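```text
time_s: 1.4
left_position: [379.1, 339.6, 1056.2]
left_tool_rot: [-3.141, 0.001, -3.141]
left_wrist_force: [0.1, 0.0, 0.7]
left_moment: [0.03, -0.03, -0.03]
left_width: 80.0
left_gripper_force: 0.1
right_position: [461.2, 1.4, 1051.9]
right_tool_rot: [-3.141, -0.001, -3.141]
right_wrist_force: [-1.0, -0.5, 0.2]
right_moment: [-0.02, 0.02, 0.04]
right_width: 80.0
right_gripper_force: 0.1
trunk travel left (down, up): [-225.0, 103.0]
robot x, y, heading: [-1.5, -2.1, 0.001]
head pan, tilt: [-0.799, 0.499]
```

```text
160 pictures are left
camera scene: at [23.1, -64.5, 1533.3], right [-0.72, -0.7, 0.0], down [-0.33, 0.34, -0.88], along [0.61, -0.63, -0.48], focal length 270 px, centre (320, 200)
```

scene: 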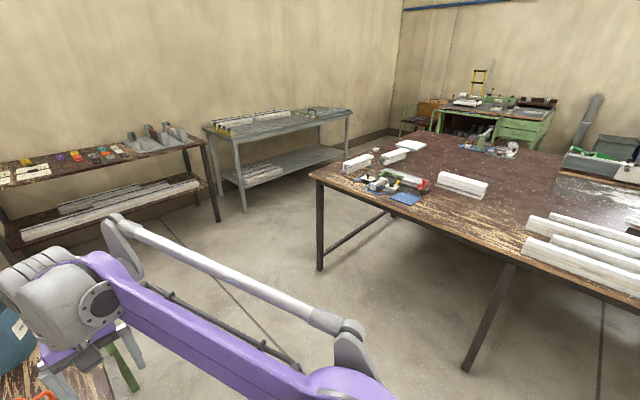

■ ■ ■ ■

Repeat all of the data above word for word, minus the pictures.

Exercise output:
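```text
time_s: 1.4
left_position: [379.1, 339.6, 1056.2]
left_tool_rot: [-3.141, 0.001, -3.141]
left_wrist_force: [0.1, 0.0, 0.7]
left_moment: [0.03, -0.03, -0.03]
left_width: 80.0
left_gripper_force: 0.1
right_position: [461.2, 1.4, 1051.9]
right_tool_rot: [-3.141, -0.001, -3.141]
right_wrist_force: [-1.0, -0.5, 0.2]
right_moment: [-0.02, 0.02, 0.04]
right_width: 80.0
right_gripper_force: 0.1
trunk travel left (down, up): [-225.0, 103.0]
robot x, y, heading: [-1.5, -2.1, 0.001]
head pan, tilt: [-0.799, 0.499]
```

```text
160 pictures are left
camera scene: at [23.1, -64.5, 1533.3], right [-0.72, -0.7, 0.0], down [-0.33, 0.34, -0.88], along [0.61, -0.63, -0.48], focal length 270 px, centre (320, 200)
```

scene: 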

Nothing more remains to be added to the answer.